詩を書く青年だった。同胞が肩を寄せて暮らす大阪・猪飼野(いかいの)での文学同人会との出会いが「梁石日(ヤンソギル)」を生んだ。
〈最初は何気(なにげ)なく入ったのだが、入って驚いた。自分が今日迄(まで)井戸の中の蛙(かわず)であったことを悟ったからである。自分が本腰を入れて真剣に詩を研究し始めたのはその後である。〉
20歳の時、大阪朝鮮詩人集団の「ヂンダレ」17号(1957年2月)に本名の梁正雄で寄せた短文「回想」の一節だ。
その前年、朝鮮人長屋に囲まれた古い病院での友人の見舞いで「この人はなあ、詩人やねん」と同室の患者を紹介された。

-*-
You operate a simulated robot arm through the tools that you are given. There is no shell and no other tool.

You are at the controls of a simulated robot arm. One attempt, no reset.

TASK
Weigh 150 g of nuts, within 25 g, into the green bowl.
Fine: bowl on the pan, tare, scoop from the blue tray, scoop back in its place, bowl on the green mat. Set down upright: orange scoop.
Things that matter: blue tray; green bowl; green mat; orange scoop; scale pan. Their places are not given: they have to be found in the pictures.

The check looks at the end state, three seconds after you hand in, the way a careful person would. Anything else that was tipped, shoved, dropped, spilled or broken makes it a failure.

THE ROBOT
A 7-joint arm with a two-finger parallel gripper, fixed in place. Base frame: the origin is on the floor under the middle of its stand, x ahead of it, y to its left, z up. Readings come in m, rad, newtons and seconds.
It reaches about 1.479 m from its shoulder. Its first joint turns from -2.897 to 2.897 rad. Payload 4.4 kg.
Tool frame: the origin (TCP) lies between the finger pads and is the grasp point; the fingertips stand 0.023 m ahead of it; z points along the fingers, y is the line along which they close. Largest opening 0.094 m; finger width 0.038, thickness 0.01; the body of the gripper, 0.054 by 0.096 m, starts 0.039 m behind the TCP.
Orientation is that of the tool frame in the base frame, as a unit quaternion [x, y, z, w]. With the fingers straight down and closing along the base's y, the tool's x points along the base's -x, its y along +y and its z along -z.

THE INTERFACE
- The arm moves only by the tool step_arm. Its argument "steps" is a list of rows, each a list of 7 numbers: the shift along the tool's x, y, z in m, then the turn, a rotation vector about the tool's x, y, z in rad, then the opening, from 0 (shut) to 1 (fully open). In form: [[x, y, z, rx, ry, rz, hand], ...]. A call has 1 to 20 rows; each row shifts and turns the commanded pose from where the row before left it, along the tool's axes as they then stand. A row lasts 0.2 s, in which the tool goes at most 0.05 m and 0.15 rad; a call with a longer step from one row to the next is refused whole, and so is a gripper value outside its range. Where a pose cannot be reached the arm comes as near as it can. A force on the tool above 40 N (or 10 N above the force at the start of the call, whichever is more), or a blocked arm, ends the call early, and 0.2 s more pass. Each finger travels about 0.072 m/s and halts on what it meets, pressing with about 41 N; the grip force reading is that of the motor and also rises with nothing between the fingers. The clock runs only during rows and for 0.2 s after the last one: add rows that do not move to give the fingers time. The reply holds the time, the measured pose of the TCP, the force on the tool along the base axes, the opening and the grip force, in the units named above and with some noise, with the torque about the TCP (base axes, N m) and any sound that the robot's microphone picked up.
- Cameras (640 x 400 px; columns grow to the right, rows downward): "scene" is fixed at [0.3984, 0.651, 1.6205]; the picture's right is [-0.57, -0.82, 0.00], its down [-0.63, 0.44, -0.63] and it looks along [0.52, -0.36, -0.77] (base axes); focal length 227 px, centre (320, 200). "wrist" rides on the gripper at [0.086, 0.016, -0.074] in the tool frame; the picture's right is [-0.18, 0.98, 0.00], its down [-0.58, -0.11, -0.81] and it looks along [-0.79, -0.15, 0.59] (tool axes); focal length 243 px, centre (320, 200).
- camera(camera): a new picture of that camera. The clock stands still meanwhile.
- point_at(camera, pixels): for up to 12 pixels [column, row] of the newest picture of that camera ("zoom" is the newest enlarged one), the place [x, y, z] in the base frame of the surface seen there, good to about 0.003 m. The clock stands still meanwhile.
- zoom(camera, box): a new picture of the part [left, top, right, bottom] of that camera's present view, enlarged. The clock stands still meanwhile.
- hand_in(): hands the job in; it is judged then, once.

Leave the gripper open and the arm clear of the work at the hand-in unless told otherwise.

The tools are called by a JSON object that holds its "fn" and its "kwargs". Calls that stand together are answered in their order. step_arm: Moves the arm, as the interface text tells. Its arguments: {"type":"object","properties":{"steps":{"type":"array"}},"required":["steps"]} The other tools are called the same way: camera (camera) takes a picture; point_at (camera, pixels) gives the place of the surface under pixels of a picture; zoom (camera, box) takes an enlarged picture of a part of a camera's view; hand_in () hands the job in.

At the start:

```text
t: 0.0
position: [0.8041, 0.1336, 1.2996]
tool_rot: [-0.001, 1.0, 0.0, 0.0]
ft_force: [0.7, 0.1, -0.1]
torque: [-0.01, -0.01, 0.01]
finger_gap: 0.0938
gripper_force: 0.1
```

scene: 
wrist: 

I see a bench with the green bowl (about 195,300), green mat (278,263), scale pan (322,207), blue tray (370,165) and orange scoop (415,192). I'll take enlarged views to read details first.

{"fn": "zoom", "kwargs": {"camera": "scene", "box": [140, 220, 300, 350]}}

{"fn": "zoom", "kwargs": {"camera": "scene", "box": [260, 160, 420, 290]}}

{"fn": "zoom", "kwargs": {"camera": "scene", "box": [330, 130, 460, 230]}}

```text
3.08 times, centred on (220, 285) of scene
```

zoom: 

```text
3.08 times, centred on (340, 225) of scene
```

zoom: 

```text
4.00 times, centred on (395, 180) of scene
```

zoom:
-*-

「在日で詩を書く人間なんて僕だけやと思うてたから、驚いた」。詩人の金時鐘(キムシジョン)さん(95)との出会いを生前、私に語った。両親と同郷の韓国・済州島(チェジュド)から戦後に渡ってきた金さんを「おっさん」と呼んで実兄のように慕った。春の済州を彩る野花の名を冠する、金さん主宰の詩誌にのめり込んだ。
金さんの妻、姜順喜(カンスニ)さん(90)も詩誌の同人で新婚夫婦と梁さんは多くの時間をともに過ごした。「何から何まで一緒でした。彼なりに僕の面倒をみているつもりやったんでしょう」と金さん。姜さんは「晩ご飯買うお金もないのに、映画をよう一緒に見に行きました」と振り返る。猛烈な読者家で、読んだ古本を売っては酒を手に入れた。